**Tasks to complete**
- 1) Reproduce the wording of the passage shown between "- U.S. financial" and "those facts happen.", with both ends included.
- 2) Continue the passage shown from where it stops.

**Passage shown**
begin

The authors noted the financial crisis of 2008 was caused by mainly three reasons.
- U.S. financial sectors misallocated resources to real estate.
- Commercial and Investment banks had a large proportion of their instruments in their Balance Sheet.
- Investments were largely financed with short-term debts.
The following will illustrate why those facts happen.
1. Misallocation of Investment
Step 1. World Crisis pushed up risks.
The financial crisis in emerging markets, East Asia Econ Collapsed, `Russia Defaulted, South America, etc made investors circumspect.
Step 2. Capital Controls made CA surplus.
To react to those unexpected events and prevent domestic industries from the incumbents, governments started to conduct capital controls. Also, investors were unwilling to invest (they cut down investments and even consumptions) or charge a high-level risk premium. A number of countries became net exporters.
Step 3. “dot-com” bubble derived another global crisis.
Those exporters then had a current accounts surplus and transferred the CA surplus into “savings” (investment). Those savings were invested into the high-return business, the IT industry. However, another nightmare happened that is the “dot-com” bubble collapsed around the 2000s.
Step 4. CB QE and US financial innovations made a housing bubble
Central Banks QE, lowered the interest rate, which ignited demand for housing. The house price spiked. In the U.S., financial innovation (securitization) drew more marginal-credit-quality buyers into the market. The crisis manifested itself.
Step 5. Asymmetric information enforced the bubble.
Because rating agencies were at a distance from the homeowner, they could process only hard information. Asymmetric information enforced the bubble. Housing prices surged to prevent “default”.
Step 6. Securitization Iterate itself.
The slicing and dicing through repeated securitization of the original package of mortgages created very complicated securities. The problems in valuing these securities were not obvious when house prices were rising and defaults were few.
But as the house prices stopped rising and defaults started increasing, the valuation of these securities became very complicated.
2. Why Did Bank hold those instruments?
The key answer is bankers thought those securities were worthwhile investments, despite their risks. Risks were vague and unable to be evaluated.
it is very hard, especially in the case of new products, to tell whether a financial manager is generating true excess returns adjusting for risk, or whether the current returns are simply compensation for a risk that has not yet shown itself but that will eventually materialize.

end

**Data extract**

begin

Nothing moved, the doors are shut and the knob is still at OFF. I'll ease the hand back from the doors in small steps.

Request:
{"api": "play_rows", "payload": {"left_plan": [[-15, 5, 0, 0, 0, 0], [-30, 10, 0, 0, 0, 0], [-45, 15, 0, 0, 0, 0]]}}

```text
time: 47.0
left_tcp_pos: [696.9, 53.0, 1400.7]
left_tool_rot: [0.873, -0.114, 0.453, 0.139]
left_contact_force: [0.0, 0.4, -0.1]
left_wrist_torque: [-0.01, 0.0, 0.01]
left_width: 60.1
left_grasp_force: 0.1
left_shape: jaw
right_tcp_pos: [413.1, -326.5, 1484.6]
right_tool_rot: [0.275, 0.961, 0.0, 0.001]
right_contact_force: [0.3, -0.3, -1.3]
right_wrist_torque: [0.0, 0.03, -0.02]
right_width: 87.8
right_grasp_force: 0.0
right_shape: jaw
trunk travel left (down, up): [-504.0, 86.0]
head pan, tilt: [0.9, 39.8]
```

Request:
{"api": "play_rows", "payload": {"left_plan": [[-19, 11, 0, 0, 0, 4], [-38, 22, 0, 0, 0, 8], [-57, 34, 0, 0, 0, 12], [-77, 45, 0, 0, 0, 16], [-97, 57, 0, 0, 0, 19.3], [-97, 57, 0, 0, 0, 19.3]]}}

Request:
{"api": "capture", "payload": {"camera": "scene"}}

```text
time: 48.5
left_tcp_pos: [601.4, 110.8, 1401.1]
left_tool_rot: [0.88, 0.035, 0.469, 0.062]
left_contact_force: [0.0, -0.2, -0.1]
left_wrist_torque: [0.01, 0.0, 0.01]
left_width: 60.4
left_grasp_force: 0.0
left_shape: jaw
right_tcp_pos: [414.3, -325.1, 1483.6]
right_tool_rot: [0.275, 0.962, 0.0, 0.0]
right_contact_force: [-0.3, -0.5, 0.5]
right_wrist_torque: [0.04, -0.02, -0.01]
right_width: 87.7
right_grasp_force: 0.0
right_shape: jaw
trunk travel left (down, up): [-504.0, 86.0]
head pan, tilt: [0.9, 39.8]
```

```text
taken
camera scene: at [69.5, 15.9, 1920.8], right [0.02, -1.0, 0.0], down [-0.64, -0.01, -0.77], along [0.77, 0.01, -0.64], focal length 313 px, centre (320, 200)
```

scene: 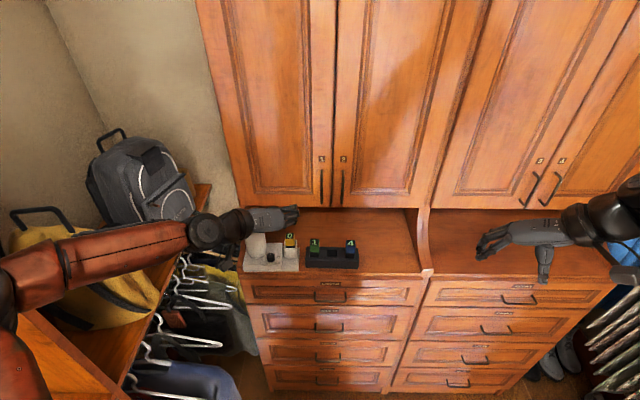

end

**Answers to each task**
- 1)
- U.S. financial sectors misallocated resources to real estate.
- Commercial and Investment banks had a large proportion of their instruments in their Balance Sheet.
- Investments were largely financed with short-term debts.
The following will illustrate why those facts happen.

- 2)
Several facts manifested the problem.
- 1. Incentive at the Top
CEOs’ performance is evaluated based in part on the earnings they generate relative to their peers. Peer Pressure, which came from holding financial instruments to increase returns, mutually increased the willingness to hold those financial instruments.
- 2. Flawed Internal Compensation and Control
The top management wants to maximise the long-term bank value and goals. However, many compensation schemes are paid for short-term risk-adjusted performance. The divergency gave managers an incentive to take risks in the short term.
It is not said that the Risk management team is unaware of such incentives. However, they may be unable to fully control them, because tail risks, by the nature, are hard to quantify before they occur.
- 3. Short-term Debt
Given the complexity of bank risk-taking, and the potential breakdown in internal control processes, investors would have demanded a very high premium for financing the bank long term. By contrast, they would have been far more willing to hold short-term claims on the bank, since that would give them the option to exit — or get a higher premium — if the bank appeared to be getting into trouble.
In good times, short-term debt seems relatively cheap compared to long-term capital and the costs of illiquidity remote. Markets seem to favor a bank capital structure that is heavy on short-term leverage. In bad times, though, the costs of illiquidity seem to be more salient, while risk-averse (and burnt) bankers are unlikely to take on excessive risk. The markets then encourage a capital structure that is heavy on capital.
- 4. The Crisis Unfolds
Housing Price decreased, => MBS fall in value and becaome hard to price. Balance sheet destorted, and debt level held, and equity shrinked.
Every parties sold out, drived price down again and again.
Panic (no confidence) spreaded worldwide.
Interbank lendings were forzen as inadequate credits.
- 5. The `Credit Crunch
Banks were reluctant to lend due to two reasons. One possibility is that they worry about borrower credit risks. A second is that they may worry about having enough liquidity of their own, if their creditor demands funds.
- Dealing with the Crunch
Banks still fear threats from illiquidity. Illiquid assets still compose significant portions of banks and non-banl balance sheets. The price of those illiquid assets fluctuated largely, because liquidty asset could be easily exchanged or sold out for cash, but illiquid assets were unable to do so so that price shrinked and damaged the balance sheet. Debts held constant, but assets shrinked, resulting in shrinkage of equity, and increase in leverage and financial burden.
Coins have two sides. Low prices mean not only insolvent, but also tremendous buying opportunity. The pandic manified the expectation of insolvency, plus illiquid market condition made the fact that less money was availab to buy at the price. Selling iterated itself.
CB standed out, provided liquidty to financial institutes.
However, an interesting thing happened. CB’s intervention to lend against all manner of collateral may not be a unmitigated bless, because it may allow weak entities to continue holding illiquid assets.
Possible ways to reduce the overhand
1. Authorities offer to buy illiquid assets through auctions. `This can reverse a freeze in the market caused by distressed entities. Fair value from the aution can be higher than the prevailing market price. 2. government ensures the stability of financial system that holds illiquid assets through the recapitalization of entities that have a realistic possibility of survival. (我国,纳入国有).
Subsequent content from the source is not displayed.